## Data section
-=-=-=-=-

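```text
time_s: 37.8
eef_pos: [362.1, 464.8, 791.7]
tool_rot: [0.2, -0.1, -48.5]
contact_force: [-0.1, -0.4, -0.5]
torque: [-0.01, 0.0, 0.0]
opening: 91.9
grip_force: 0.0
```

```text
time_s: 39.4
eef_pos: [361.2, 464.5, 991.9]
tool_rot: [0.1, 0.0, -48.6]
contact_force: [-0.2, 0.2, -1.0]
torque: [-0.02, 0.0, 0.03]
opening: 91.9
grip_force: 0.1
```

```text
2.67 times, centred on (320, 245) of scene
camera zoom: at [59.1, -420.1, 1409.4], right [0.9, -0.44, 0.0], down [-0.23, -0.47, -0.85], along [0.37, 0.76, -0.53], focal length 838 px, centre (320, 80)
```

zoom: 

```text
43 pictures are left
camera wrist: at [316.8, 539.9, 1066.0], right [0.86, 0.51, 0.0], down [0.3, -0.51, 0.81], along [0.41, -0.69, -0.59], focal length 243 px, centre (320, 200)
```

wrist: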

-=-=-=-=-

## Text extract
The city hereby defines its policy to be that the city will withhold all city services and improvements of whatsoever nature, including the maintenance of streets and the furnishing of all other city services from any subdivision or property until all of the street, utility, storm drainage and other public improvements, as well as lot improvements such as retaining walls and grading and installation of improvements required for proper lot drainage and prevention of soil erosion on the individual residential lots, are properly constructed according to the approved engineering plans and to city standards, and until such public improvements are dedicated to and accepted by the city.
(2006 Code, sec. 70-161; Ordinance 02-09-549, sec. 6.1, adopted 9/3/02)
(a) 
Property owner’s guarantee.
Before approving the final plat of a subdivision located all or partially within the city or its extraterritorial jurisdiction, the city council must be satisfied that all required public improvements have been (or soon will be) constructed in accordance with the approved engineering plans and with the requirements of this chapter.
(b) 
Improvement agreement and guarantee.

-=-=-=-=-

## Given problem 1
Extract from the text extract the words running from "(2006 Code, sec." to "agreement and guarantee.".
## Given problem 2
Could you carry on with the text extract from where it ends?

## Exercise answer 1
(2006 Code, sec. 70-161; Ordinance 02-09-549, sec. 6.1, adopted 9/3/02)
(a) 
Property owner’s guarantee.
Before approving the final plat of a subdivision located all or partially within the city or its extraterritorial jurisdiction, the city council must be satisfied that all required public improvements have been (or soon will be) constructed in accordance with the approved engineering plans and with the requirements of this chapter.
(b) 
Improvement agreement and guarantee.

## Exercise answer 2
The city council may waive the requirement that the applicant complete and dedicate all public improvements prior to approval of the final plat, and may permit the property owner to enter into an improvement agreement by which the property owner covenants to complete all required public improvements no later than two years following the date upon which the final plat is approved. The city council may also require the property owner to complete or dedicate some of the required public improvements prior to approval of the final plat, and to enter into an improvement agreement for completion of the remainder of the required improvements during such two-year period. The improvement agreement shall contain such other terms and conditions as are agreed to by the property owner and the city.
(c) 
Improvement agreement required for oversize reimbursement.
The city shall require an improvement agreement pertaining to any public improvement for which the developer shall request reimbursement from the city for oversize costs. The city council, as it deems appropriate, has the authority to authorize the approval of such agreement as meeting the requirements of the city, and the city shall not withhold approval as a means of avoiding compensation due under the terms of this chapter. The city manager (or designee) is authorized to sign an improvement agreement on behalf of the city.
(d) 
Security.
Whenever the city permits an applicant to enter into an improvement agreement, it shall require the applicant to provide sufficient security, covering the completion of the public improvements. The security shall be in the form of cash escrow or, where authorized by the city, a performance bond or letter of credit or other security acceptable to the city council and the city attorney, as security for the promises contained in the improvement agreement. Security shall be in an amount equal to 100 percent of the estimated cost of completion of the required public improvements and lot improvements. The issuer of any surety bond and letter of credit shall be subject to the approval of the city manager and the city attorney.
(e) 
Performance bond.
If the city council authorizes the applicant to post a performance bond as security for its promises contained in the improvement agreement, the performance bond shall comply with the following requirements:
(1)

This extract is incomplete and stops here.